◆ **Extracted text**
══════════════════════════════
It is not expected that George E. Clark or any representative of his firm will
be present at the shareholders' meeting.
THE BOARD OF DIRECTORS RECOMMENDS THE RATIFICATION BY THE SHAREHOLDERS OF
GEORGE E. CLARK AS THE INDEPENDENT PUBLIC ACCOUNTANT OF MONOGENESIS.
SOLICITATION OF PROXIES
Proxies will be solicited by mail and may be solicited in person or by
telephone or telegraph by officers and employees of Monogenesis. The cost of
the solicitation will be borne by Monogenesis.
Persons holding stock as nominees will, upon request, be supplied with proxy
materials and will be reimbursed for their reasonable expenses in sending
soliciting material for their principals.
SHAREHOLDER'S PROPOSALS
Monogenesis has not received any shareholder proposals to be considered for
presentation at this Annual Shareholders Meeting. Any shareholder who wishes
a proposal to be considered for presentation at the next Annual Shareholders
Meeting must submit the proposal in writing to Monogenesis Corporation, 88
Walker Creek Road, Walker, West Virginia 26180-9948, on or before January 31,
1998.
══════════════════════════════
◆ **Source data**
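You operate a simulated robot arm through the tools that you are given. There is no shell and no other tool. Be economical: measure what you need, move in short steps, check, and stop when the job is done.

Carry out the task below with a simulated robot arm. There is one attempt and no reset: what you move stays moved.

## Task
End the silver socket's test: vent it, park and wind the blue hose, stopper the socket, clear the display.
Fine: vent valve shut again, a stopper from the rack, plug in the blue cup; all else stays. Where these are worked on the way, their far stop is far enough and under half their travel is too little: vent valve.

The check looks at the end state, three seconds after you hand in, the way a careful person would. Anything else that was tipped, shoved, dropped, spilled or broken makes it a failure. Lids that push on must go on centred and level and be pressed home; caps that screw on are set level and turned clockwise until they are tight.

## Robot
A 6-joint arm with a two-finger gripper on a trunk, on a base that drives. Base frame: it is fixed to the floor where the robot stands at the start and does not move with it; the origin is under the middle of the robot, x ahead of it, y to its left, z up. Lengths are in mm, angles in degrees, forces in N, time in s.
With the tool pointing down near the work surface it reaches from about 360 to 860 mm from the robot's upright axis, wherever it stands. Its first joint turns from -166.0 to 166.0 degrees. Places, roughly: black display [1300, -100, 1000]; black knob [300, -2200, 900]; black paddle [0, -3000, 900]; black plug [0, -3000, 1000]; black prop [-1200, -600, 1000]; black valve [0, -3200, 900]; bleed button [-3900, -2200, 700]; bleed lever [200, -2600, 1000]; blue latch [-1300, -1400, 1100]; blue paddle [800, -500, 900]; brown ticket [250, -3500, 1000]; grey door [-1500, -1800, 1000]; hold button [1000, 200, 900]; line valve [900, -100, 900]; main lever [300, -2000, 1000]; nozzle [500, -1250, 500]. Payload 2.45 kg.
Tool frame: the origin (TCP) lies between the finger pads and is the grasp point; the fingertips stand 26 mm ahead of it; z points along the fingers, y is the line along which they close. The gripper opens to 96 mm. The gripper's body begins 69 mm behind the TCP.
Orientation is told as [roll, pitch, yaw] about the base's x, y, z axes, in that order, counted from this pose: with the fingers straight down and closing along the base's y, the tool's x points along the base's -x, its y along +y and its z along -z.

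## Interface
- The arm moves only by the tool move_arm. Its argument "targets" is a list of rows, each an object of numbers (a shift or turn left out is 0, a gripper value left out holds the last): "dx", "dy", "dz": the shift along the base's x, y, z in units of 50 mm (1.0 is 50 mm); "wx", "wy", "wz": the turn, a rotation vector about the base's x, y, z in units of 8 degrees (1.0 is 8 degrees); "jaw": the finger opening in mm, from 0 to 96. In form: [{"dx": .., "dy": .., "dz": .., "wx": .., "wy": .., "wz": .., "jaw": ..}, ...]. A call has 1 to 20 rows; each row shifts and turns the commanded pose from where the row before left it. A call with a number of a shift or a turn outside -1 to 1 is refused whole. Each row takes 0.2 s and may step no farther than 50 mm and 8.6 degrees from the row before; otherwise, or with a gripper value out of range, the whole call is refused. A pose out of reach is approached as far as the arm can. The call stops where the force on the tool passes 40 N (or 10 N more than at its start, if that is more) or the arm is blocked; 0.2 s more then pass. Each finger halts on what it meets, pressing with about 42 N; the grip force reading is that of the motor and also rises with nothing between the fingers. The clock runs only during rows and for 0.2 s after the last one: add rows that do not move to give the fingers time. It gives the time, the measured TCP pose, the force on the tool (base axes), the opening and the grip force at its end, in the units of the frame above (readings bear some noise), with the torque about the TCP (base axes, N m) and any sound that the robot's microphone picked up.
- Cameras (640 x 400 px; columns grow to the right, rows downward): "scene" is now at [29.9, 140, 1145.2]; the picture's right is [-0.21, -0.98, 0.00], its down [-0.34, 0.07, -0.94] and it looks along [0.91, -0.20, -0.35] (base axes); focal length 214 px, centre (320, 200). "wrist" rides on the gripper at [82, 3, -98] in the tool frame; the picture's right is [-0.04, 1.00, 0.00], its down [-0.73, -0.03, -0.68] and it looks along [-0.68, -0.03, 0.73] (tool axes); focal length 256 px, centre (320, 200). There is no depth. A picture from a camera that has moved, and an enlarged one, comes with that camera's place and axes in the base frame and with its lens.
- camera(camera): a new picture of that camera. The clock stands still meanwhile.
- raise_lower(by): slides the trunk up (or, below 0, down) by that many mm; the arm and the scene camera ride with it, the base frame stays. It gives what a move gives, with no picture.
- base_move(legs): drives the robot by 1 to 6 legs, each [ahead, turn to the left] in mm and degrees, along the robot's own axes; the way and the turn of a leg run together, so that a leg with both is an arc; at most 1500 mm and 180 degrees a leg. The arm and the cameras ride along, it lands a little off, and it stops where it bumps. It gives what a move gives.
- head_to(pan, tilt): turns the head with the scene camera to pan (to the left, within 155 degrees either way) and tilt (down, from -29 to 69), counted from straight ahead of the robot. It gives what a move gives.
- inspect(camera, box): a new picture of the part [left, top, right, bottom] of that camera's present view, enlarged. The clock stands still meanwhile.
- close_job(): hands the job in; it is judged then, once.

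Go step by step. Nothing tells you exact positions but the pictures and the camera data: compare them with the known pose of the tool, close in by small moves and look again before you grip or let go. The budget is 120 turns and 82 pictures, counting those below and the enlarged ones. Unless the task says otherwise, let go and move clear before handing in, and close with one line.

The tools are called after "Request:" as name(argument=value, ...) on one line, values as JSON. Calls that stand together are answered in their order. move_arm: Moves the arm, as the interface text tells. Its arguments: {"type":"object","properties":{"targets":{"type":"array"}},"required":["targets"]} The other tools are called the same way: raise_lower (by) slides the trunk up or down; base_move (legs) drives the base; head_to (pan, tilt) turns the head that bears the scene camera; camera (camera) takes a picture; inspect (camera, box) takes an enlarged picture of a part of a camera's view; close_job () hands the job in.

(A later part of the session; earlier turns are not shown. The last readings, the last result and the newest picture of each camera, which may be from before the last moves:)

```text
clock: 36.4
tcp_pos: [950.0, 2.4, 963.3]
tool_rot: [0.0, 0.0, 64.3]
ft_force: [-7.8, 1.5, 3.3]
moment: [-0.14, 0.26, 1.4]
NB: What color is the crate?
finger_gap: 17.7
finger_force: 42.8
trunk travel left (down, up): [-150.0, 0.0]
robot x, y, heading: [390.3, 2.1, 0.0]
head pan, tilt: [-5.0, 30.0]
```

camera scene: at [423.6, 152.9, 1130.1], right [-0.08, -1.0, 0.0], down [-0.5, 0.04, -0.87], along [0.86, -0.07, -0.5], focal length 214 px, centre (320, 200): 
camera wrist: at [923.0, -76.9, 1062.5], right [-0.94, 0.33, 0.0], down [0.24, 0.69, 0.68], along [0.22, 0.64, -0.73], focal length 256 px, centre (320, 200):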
══════════════════════════════
◆ **Requirements**
(A) Show the exact text of the extracted text starting from "Persons holding stock" and stopping at the end of "for their principals.".
(B) Take up the extracted text again after its last words.

◆ **Answers for the exercise**
(A)
Persons holding stock as nominees will, upon request, be supplied with proxy
materials and will be reimbursed for their reasonable expenses in sending
soliciting material for their principals.

(B)
MISCELLANEOUS
Monogenesis has not entered into any contracts with an investment advisor nor
does it expect to enter into any such contracts in the near future.
The Board of Directors knows of no business to be brought before the meeting,
except as mentioned above. However, if any other matter should properly come
before the meeting, the persons named in the enclosed form of Proxy intend to
vote on such matters in accordance with their best judgment.
The vote required for election of directors or the approval of any matter
brought before the meeting is a majority of the votes present at the meeting,
in person or by proxy, provided that a quorum is present. A quorum is
one-third of the outstanding shares of Monogenesis. Each share represented at
the meeting will be entitled to one vote.
If any shareholder desires additional information about matters proposed for
action, management will be glad to hear from them and to provide further
information. Shareholders are urged to return their Proxies promptly in
order, among other things, to insure action by a quorum and to avoid the
expense and burden of additional solicitations.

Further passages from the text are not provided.